Entries
┌──

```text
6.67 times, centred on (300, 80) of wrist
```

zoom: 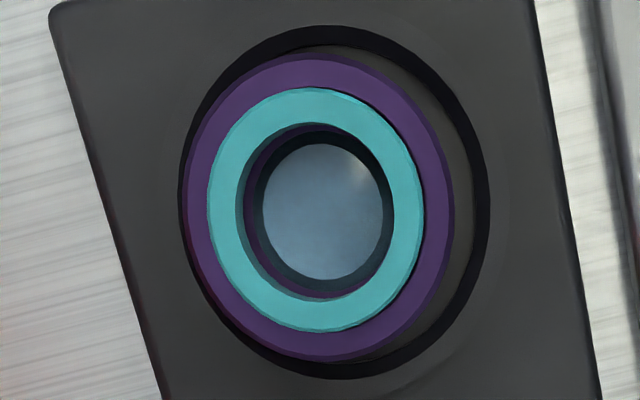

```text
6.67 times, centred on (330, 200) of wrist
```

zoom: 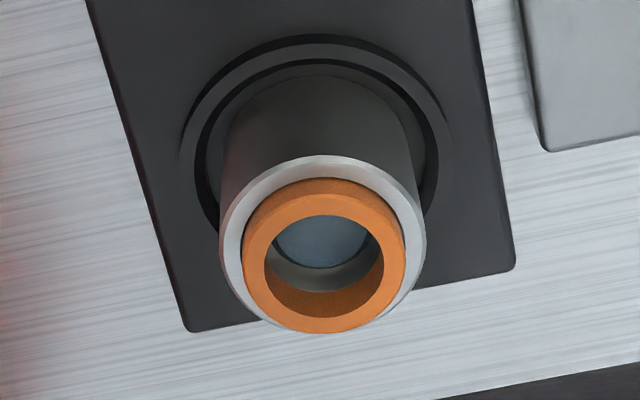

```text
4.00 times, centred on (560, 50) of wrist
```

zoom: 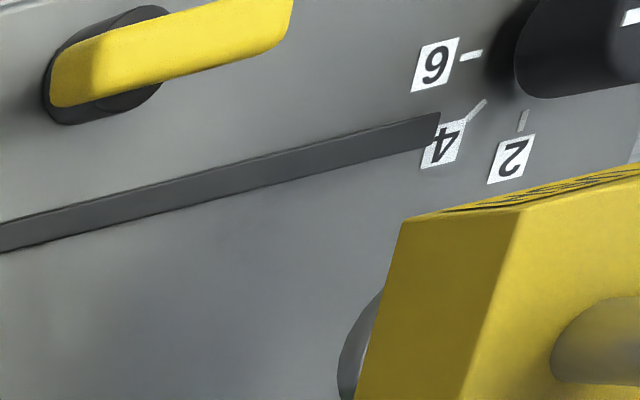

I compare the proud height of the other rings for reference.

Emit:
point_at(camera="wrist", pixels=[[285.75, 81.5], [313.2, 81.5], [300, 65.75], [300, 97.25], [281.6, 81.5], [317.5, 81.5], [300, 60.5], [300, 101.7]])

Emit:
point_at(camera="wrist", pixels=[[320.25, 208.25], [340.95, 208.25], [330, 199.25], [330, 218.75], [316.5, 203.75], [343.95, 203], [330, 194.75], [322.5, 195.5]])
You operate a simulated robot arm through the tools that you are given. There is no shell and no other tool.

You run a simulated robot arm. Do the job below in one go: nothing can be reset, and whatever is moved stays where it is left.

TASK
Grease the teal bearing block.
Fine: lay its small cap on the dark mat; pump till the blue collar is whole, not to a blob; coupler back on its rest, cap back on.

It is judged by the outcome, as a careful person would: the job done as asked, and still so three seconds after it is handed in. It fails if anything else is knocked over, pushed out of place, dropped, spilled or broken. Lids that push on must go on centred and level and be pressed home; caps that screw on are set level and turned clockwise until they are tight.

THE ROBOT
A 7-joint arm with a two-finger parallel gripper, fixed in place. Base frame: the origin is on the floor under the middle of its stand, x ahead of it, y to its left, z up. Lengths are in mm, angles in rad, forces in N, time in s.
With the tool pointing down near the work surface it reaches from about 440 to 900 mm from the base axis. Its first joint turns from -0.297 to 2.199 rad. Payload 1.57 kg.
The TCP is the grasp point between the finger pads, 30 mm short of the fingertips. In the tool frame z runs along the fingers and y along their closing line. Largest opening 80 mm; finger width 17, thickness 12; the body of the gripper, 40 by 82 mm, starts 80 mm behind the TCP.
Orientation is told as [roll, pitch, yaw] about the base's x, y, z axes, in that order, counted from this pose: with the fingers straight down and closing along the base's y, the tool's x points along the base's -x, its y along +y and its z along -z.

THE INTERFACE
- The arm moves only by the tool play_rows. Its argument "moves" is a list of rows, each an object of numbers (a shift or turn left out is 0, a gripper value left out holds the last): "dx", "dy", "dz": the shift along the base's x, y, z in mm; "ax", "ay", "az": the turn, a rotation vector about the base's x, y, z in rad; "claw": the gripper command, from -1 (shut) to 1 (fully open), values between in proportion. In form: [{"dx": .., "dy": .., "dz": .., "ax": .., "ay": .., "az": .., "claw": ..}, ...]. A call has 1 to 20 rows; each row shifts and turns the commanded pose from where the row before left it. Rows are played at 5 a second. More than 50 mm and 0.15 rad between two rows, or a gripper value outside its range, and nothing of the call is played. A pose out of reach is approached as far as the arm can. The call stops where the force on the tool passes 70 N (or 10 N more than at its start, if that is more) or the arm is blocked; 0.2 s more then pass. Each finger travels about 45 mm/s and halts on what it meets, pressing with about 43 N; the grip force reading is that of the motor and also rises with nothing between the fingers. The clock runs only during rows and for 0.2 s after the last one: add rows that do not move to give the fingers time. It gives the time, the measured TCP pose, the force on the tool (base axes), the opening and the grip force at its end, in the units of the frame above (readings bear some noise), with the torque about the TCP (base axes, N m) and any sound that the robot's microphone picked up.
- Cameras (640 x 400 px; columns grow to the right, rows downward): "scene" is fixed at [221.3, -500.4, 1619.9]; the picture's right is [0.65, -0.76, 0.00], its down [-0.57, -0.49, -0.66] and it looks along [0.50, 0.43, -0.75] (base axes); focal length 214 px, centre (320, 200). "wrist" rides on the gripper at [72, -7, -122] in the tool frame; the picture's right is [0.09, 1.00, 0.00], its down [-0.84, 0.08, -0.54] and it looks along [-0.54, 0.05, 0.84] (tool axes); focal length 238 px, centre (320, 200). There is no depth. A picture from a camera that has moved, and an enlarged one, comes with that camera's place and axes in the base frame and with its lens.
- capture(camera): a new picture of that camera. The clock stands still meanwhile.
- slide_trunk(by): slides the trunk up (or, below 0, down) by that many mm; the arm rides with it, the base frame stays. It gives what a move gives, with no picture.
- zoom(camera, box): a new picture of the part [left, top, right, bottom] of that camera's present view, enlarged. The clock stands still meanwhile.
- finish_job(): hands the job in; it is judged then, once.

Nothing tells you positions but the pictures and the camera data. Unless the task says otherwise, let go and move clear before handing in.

└──

What this task involves
Without including the pictures, return each record above exactly as it stands.

Complete output
```text
6.67 times, centred on (300, 80) of wrist
```

zoom: 

```text
6.67 times, centred on (330, 200) of wrist
```

zoom: 

```text
4.00 times, centred on (560, 50) of wrist
```

zoom: 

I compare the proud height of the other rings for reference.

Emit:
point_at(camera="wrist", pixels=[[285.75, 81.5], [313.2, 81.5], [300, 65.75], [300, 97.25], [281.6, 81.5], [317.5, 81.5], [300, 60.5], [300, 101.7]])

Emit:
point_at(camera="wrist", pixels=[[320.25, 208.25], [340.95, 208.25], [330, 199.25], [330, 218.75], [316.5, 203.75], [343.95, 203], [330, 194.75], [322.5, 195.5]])
You operate a simulated robot arm through the tools that you are given. There is no shell and no other tool.

You run a simulated robot arm. Do the job below in one go: nothing can be reset, and whatever is moved stays where it is left.

TASK
Grease the teal bearing block.
Fine: lay its small cap on the dark mat; pump till the blue collar is whole, not to a blob; coupler back on its rest, cap back on.

It is judged by the outcome, as a careful person would: the job done as asked, and still so three seconds after it is handed in. It fails if anything else is knocked over, pushed out of place, dropped, spilled or broken. Lids that push on must go on centred and level and be pressed home; caps that screw on are set level and turned clockwise until they are tight.

THE ROBOT
A 7-joint arm with a two-finger parallel gripper, fixed in place. Base frame: the origin is on the floor under the middle of its stand, x ahead of it, y to its left, z up. Lengths are in mm, angles in rad, forces in N, time in s.
With the tool pointing down near the work surface it reaches from about 440 to 900 mm from the base axis. Its first joint turns from -0.297 to 2.199 rad. Payload 1.57 kg.
The TCP is the grasp point between the finger pads, 30 mm short of the fingertips. In the tool frame z runs along the fingers and y along their closing line. Largest opening 80 mm; finger width 17, thickness 12; the body of the gripper, 40 by 82 mm, starts 80 mm behind the TCP.
Orientation is told as [roll, pitch, yaw] about the base's x, y, z axes, in that order, counted from this pose: with the fingers straight down and closing along the base's y, the tool's x points along the base's -x, its y along +y and its z along -z.

THE INTERFACE
- The arm moves only by the tool play_rows. Its argument "moves" is a list of rows, each an object of numbers (a shift or turn left out is 0, a gripper value left out holds the last): "dx", "dy", "dz": the shift along the base's x, y, z in mm; "ax", "ay", "az": the turn, a rotation vector about the base's x, y, z in rad; "claw": the gripper command, from -1 (shut) to 1 (fully open), values between in proportion. In form: [{"dx": .., "dy": .., "dz": .., "ax": .., "ay": .., "az": .., "claw": ..}, ...]. A call has 1 to 20 rows; each row shifts and turns the commanded pose from where the row before left it. Rows are played at 5 a second. More than 50 mm and 0.15 rad between two rows, or a gripper value outside its range, and nothing of the call is played. A pose out of reach is approached as far as the arm can. The call stops where the force on the tool passes 70 N (or 10 N more than at its start, if that is more) or the arm is blocked; 0.2 s more then pass. Each finger travels about 45 mm/s and halts on what it meets, pressing with about 43 N; the grip force reading is that of the motor and also rises with nothing between the fingers. The clock runs only during rows and for 0.2 s after the last one: add rows that do not move to give the fingers time. It gives the time, the measured TCP pose, the force on the tool (base axes), the opening and the grip force at its end, in the units of the frame above (readings bear some noise), with the torque about the TCP (base axes, N m) and any sound that the robot's microphone picked up.
- Cameras (640 x 400 px; columns grow to the right, rows downward): "scene" is fixed at [221.3, -500.4, 1619.9]; the picture's right is [0.65, -0.76, 0.00], its down [-0.57, -0.49, -0.66] and it looks along [0.50, 0.43, -0.75] (base axes); focal length 214 px, centre (320, 200). "wrist" rides on the gripper at [72, -7, -122] in the tool frame; the picture's right is [0.09, 1.00, 0.00], its down [-0.84, 0.08, -0.54] and it looks along [-0.54, 0.05, 0.84] (tool axes); focal length 238 px, centre (320, 200). There is no depth. A picture from a camera that has moved, and an enlarged one, comes with that camera's place and axes in the base frame and with its lens.
- capture(camera): a new picture of that camera. The clock stands still meanwhile.
- slide_trunk(by): slides the trunk up (or, below 0, down) by that many mm; the arm rides with it, the base frame stays. It gives what a move gives, with no picture.
- zoom(camera, box): a new picture of the part [left, top, right, bottom] of that camera's present view, enlarged. The clock stands still meanwhile.
- finish_job(): hands the job in; it is judged then, once.

Nothing tells you positions but the pictures and the camera data. Unless the task says otherwise, let go and move clear before handing in.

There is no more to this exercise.